→ **EXERCISE DIRECTIONS**: Go through the data and copy every line exactly, but not the images.

→ **COLLECTED MATERIAL**:
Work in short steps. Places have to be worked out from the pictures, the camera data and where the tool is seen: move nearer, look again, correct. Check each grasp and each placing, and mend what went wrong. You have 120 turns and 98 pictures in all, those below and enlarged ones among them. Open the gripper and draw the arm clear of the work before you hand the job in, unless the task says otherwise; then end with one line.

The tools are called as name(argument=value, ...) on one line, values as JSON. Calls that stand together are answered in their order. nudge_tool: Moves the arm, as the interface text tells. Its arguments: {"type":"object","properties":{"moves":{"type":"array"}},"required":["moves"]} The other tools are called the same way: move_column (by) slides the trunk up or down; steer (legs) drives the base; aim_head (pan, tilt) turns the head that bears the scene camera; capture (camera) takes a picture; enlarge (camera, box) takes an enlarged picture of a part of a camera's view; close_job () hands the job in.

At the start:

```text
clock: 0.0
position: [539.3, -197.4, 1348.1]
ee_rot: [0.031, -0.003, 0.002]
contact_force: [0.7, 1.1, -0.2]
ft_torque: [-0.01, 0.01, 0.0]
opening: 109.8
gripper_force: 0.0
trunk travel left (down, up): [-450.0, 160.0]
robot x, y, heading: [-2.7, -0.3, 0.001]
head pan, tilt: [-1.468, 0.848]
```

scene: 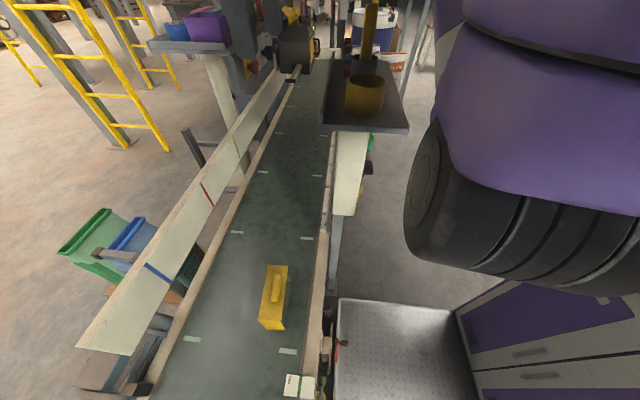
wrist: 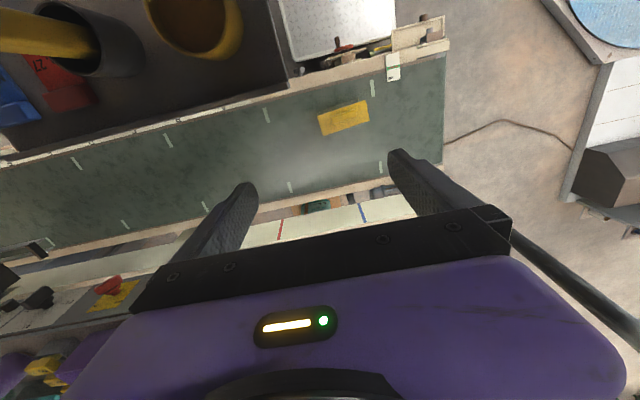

→ **SOLUTION FOR THIS EXERCISE**:
Work in short steps. Places have to be worked out from the pictures, the camera data and where the tool is seen: move nearer, look again, correct. Check each grasp and each placing, and mend what went wrong. You have 120 turns and 98 pictures in all, those below and enlarged ones among them. Open the gripper and draw the arm clear of the work before you hand the job in, unless the task says otherwise; then end with one line.

The tools are called as name(argument=value, ...) on one line, values as JSON. Calls that stand together are answered in their order. nudge_tool: Moves the arm, as the interface text tells. Its arguments: {"type":"object","properties":{"moves":{"type":"array"}},"required":["moves"]} The other tools are called the same way: move_column (by) slides the trunk up or down; steer (legs) drives the base; aim_head (pan, tilt) turns the head that bears the scene camera; capture (camera) takes a picture; enlarge (camera, box) takes an enlarged picture of a part of a camera's view; close_job () hands the job in.

At the start:

```text
clock: 0.0
position: [539.3, -197.4, 1348.1]
ee_rot: [0.031, -0.003, 0.002]
contact_force: [0.7, 1.1, -0.2]
ft_torque: [-0.01, 0.01, 0.0]
opening: 109.8
gripper_force: 0.0
trunk travel left (down, up): [-450.0, 160.0]
robot x, y, heading: [-2.7, -0.3, 0.001]
head pan, tilt: [-1.468, 0.848]
```

scene: 
wrist: 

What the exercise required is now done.